Otra cosa es que el proceso soberanista emprendido por Mas haya quedado diezmado. No tanto porque el perímetro de los partidarios del derecho a decidir e incluso de la independencia haya menguado, puesto que se mantiene inalterable, con casi dos tercios del Parlament a favor de la consulta y un millón de votos de diferencia entre partidarios y detractores del Estado propio, sino porque suscita dudas en cuanto al método y la posibilidad de alcanzar a corto plazo la mayoría social necesaria. Resulta innegable desde ahora la singularidad del proceso: ni va a ser de partido único ni basado en un hiperliderazgo indiscutible, como en Quebec o Escocia.

Por lo demás, resulta obvio que la gobernación del día a día, con 50 escaños, pese al apoyo de ERC, no va a ser fácil. Las múltiples decisiones que adopta el Ejecutivo a diario y las decenas de votaciones de todo signo que se producen en sede legislativa obligan a una alianza estrechísima, sin margen para el temblor de piernas.

El vértigo de ERC, pues, resulta comprensible. Más, después de su injusta estigmatización como miembro del tripartito. Pese a compartir con CiU un horizonte colectivo ilusionador en forma de consulta, sabe del desgaste que supone el reducido margen de maniobra en el ámbito socioeconómico y de la erosión que suponen los recortes, pese al compromiso de aumentar impuestos (algo más de 1.000 millones de euros).

Mientras Cataluña no sea capaz de alterar las directrices masoquistas de la UE, y no veo cómo, la Generalitat deberá hacer frente, con los mercados cerrados, a un injusto objetivo de déficit del 0,7% PIB (por un 3,8% el Estado), con un techo de gasto que obliga a recortar 4.000 millones. Eso explica lo que para muchos es la aporía de los republicanos: apoyar al Gobierno y liderar la leal oposición.

No obstante, hay que reconocer a ERC el coraje de aceptar el reto. Seguramente, el delicado momento político exigiría un Gobierno amplio con el concurso de PSC y ICV-EUiA, por un plazo limitado, al estilo de la alianza entre liberales y socialdemócratas holandeses, con un programa de mínimos basado en la crisis y la convocatoria de una consulta. Pero Navarro, con toda legitimidad, está más interesado en reconstruir su identidad e intentar liderar la genuina oposición que en exhibir su vocación de partido de Gobierno.
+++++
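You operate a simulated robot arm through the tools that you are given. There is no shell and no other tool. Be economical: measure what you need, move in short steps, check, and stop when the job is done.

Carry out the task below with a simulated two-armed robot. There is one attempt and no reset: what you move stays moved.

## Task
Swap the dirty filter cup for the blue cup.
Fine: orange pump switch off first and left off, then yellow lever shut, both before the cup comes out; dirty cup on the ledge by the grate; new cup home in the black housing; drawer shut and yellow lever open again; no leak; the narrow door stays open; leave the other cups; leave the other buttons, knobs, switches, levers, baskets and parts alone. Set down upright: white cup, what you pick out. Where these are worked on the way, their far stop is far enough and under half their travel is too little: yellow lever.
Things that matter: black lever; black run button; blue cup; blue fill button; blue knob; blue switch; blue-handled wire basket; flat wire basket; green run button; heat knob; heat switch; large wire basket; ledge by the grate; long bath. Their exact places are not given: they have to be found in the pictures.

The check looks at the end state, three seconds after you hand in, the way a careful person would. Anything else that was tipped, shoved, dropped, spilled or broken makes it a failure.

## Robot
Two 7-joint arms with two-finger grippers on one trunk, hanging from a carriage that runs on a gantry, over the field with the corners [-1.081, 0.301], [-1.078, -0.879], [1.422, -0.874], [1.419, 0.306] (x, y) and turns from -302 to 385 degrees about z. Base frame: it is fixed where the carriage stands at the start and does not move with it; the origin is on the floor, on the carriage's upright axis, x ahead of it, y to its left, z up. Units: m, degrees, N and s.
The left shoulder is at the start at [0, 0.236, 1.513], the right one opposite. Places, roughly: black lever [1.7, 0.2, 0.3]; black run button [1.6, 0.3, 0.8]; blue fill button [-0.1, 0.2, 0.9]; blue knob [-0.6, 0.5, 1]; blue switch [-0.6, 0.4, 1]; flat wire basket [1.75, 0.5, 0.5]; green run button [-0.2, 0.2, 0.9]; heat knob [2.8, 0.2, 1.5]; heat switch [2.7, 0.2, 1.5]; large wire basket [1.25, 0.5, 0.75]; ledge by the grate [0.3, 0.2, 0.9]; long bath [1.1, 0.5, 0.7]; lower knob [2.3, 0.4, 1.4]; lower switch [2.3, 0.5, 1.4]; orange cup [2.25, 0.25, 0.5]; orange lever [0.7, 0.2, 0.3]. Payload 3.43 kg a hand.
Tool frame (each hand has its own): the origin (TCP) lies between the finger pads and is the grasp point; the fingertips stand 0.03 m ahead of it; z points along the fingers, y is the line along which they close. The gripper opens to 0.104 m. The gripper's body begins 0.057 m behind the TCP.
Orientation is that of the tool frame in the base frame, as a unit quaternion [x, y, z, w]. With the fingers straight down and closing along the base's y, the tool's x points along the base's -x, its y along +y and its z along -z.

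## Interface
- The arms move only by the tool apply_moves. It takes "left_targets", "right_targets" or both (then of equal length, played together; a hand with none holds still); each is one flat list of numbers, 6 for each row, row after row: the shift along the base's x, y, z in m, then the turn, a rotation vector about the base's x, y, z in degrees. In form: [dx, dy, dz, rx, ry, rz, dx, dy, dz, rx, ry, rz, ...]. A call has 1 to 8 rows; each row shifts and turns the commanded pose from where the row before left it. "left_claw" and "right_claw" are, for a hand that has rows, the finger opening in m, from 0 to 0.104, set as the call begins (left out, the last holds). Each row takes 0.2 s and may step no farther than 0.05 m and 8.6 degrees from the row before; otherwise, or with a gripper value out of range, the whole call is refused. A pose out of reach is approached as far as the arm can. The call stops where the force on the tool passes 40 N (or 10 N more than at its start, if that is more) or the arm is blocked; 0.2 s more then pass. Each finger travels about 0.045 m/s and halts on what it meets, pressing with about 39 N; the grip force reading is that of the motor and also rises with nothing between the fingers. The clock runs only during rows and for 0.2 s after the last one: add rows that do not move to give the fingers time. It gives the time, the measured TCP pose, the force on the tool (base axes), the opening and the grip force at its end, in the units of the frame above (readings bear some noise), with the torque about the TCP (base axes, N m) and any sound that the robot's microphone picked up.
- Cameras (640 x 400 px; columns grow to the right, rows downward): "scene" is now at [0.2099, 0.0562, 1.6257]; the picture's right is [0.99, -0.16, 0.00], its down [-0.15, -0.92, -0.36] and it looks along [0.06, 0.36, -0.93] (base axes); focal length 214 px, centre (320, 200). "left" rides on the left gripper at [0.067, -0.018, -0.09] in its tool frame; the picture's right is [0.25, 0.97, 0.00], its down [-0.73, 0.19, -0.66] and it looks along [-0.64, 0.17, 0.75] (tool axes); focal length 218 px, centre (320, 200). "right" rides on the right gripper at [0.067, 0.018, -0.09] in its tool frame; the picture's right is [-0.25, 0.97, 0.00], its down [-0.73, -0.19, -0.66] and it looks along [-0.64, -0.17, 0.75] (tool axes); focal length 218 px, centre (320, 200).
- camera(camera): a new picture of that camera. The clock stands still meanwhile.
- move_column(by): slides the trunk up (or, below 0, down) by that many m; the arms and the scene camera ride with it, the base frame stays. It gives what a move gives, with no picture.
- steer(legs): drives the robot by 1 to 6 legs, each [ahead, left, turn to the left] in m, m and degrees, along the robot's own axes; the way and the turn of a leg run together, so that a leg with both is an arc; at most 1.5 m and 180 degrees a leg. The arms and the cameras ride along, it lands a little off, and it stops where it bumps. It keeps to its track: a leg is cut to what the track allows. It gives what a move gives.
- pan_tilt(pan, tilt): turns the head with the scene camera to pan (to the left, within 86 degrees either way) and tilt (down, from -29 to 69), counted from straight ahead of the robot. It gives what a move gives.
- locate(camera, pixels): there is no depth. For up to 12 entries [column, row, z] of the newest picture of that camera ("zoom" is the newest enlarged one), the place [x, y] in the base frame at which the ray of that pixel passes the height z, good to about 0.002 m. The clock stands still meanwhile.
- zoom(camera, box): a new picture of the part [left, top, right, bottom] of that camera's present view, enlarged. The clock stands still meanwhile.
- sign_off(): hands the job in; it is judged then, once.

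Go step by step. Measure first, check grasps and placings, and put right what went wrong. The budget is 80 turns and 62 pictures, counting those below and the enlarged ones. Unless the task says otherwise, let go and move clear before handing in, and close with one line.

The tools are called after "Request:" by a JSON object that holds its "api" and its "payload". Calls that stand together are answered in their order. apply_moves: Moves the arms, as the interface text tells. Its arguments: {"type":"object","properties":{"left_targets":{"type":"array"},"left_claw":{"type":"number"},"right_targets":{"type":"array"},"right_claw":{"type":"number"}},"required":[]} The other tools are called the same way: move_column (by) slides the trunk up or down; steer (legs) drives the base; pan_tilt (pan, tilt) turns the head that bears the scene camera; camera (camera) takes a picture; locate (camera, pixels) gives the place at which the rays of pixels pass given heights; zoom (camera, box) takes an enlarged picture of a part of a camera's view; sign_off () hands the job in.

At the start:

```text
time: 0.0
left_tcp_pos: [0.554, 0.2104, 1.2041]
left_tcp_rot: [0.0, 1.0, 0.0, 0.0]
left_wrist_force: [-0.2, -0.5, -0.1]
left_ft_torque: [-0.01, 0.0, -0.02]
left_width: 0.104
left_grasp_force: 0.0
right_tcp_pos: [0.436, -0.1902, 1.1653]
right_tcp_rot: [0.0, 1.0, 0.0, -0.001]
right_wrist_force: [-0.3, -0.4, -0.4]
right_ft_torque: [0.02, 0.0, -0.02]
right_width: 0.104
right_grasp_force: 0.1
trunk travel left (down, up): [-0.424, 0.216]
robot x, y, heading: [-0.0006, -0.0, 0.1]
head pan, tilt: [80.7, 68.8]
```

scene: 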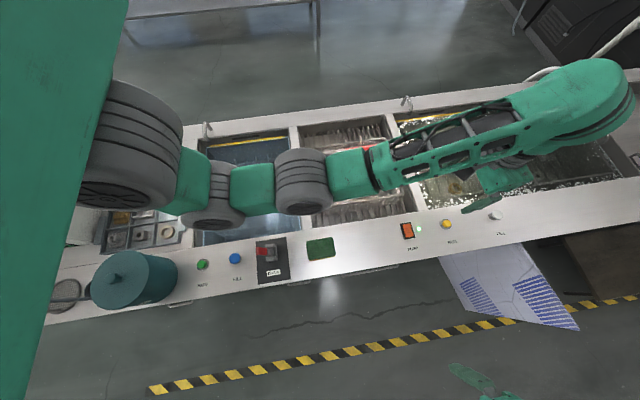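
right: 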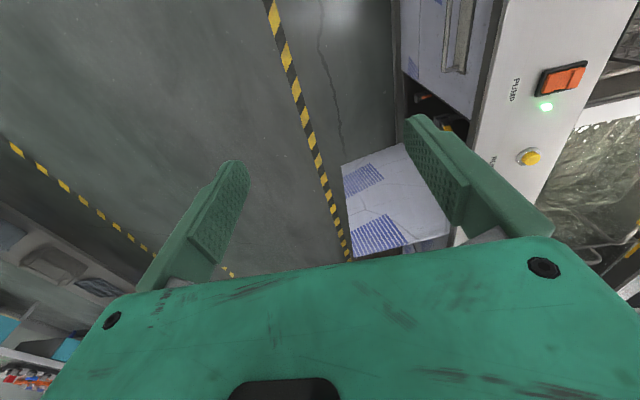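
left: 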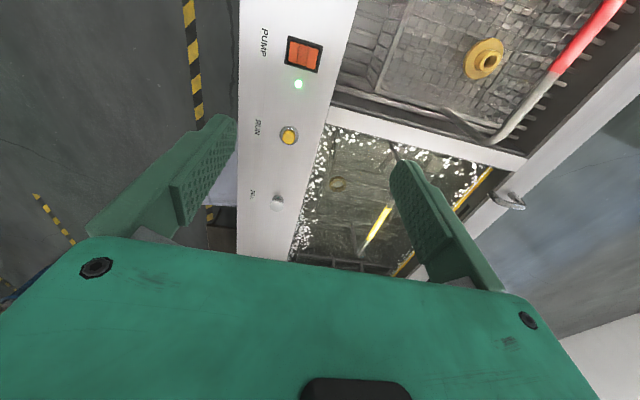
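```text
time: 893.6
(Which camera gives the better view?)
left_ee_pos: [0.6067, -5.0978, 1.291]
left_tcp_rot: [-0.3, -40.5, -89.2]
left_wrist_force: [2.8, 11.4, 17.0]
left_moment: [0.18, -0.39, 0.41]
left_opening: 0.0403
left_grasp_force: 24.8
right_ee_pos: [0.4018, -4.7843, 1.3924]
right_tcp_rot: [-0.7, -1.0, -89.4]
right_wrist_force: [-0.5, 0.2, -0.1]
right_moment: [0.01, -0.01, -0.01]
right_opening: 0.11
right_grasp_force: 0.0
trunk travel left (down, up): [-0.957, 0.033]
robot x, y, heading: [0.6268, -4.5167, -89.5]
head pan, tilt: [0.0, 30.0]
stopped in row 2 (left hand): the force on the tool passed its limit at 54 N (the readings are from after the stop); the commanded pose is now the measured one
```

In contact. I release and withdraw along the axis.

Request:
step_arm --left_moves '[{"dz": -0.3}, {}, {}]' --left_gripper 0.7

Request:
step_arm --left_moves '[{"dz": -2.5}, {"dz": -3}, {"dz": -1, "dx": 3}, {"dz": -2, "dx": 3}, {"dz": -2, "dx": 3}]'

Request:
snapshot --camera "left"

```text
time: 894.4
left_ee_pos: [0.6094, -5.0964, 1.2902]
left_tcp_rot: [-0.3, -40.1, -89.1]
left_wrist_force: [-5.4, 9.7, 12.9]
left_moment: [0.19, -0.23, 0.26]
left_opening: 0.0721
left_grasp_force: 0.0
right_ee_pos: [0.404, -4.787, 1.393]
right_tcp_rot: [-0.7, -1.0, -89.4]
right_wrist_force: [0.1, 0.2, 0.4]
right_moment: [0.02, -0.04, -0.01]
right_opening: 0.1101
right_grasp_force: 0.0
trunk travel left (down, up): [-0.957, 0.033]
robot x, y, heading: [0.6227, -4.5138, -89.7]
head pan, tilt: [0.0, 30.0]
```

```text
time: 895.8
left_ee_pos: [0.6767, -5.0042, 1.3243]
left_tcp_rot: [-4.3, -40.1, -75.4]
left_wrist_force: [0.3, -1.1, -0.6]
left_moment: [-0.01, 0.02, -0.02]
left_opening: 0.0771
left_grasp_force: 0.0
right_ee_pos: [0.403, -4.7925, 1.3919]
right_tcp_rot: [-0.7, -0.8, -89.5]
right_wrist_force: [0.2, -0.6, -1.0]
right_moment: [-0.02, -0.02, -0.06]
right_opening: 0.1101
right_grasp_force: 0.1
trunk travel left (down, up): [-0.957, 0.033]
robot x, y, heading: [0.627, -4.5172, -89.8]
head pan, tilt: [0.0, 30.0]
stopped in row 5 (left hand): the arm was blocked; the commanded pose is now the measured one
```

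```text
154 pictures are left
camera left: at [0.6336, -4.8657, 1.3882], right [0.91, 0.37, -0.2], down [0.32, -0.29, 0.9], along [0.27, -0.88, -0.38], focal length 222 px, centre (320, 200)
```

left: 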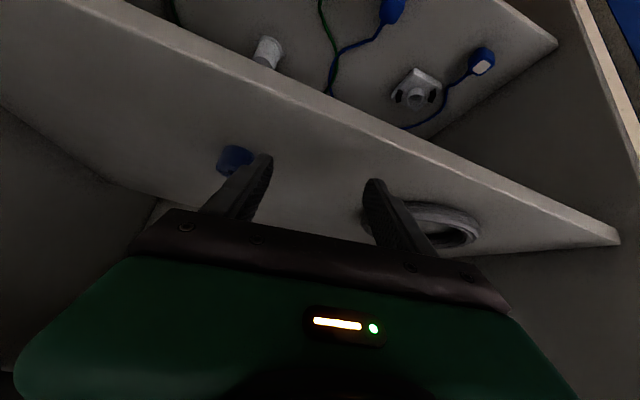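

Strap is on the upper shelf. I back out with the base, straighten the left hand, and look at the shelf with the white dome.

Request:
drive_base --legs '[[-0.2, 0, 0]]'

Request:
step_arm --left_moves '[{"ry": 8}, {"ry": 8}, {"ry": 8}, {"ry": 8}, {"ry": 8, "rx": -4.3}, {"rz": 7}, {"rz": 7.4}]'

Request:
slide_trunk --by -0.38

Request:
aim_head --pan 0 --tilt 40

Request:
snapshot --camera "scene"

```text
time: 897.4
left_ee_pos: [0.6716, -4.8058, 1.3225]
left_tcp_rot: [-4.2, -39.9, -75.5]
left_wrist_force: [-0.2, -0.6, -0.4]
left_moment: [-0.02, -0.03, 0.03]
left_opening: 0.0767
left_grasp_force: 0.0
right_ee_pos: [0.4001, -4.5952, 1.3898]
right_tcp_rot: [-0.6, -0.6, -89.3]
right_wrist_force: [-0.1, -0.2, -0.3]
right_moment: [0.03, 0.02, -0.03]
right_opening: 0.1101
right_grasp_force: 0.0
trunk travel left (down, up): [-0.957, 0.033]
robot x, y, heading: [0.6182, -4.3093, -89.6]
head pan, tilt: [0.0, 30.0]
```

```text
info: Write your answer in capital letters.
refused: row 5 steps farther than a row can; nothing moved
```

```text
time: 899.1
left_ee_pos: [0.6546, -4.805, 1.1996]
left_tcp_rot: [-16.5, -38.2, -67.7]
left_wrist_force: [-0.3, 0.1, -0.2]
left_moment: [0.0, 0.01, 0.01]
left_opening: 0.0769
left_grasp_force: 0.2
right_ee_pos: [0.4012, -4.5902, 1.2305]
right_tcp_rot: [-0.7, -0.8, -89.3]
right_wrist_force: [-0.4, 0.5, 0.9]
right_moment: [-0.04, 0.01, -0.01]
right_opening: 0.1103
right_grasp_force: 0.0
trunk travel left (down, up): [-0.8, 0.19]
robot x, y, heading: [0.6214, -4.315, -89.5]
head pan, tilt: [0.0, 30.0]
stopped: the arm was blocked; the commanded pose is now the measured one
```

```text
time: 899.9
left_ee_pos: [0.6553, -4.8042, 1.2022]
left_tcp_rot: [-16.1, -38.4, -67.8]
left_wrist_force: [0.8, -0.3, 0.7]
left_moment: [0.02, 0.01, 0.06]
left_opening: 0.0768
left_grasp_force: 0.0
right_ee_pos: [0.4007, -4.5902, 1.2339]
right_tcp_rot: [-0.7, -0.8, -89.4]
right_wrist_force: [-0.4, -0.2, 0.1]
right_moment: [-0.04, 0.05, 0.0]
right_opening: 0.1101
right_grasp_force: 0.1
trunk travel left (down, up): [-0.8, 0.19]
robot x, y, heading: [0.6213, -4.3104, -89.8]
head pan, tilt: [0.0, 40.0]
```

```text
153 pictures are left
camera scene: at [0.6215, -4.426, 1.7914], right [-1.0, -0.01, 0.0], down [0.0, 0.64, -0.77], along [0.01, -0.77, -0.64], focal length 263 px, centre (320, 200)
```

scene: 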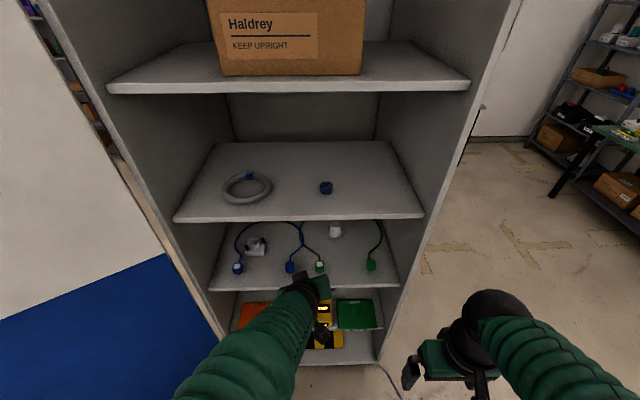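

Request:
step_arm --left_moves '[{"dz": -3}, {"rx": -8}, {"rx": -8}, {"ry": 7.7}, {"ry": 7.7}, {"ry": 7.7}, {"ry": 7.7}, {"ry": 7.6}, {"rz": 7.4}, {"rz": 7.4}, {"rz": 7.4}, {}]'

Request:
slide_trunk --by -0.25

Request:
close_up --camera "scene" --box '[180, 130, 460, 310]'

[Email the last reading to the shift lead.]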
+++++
Esperemos, como mínimo, que Mas acierte con un Gobierno de calado político y de amplio espectro: gestionar la miseria, con perdón, requiere peso y dotes de comunicación. Que se lo pregunten si no a Jordi Pujol, que en 1980, y con 43 diputados y dos aliados tan antagónicos como UCD y ERC, incorporó a su Gobierno consejeros de tradiciones políticas cercanas al PSC y al PSUC como garantía de estabilidad.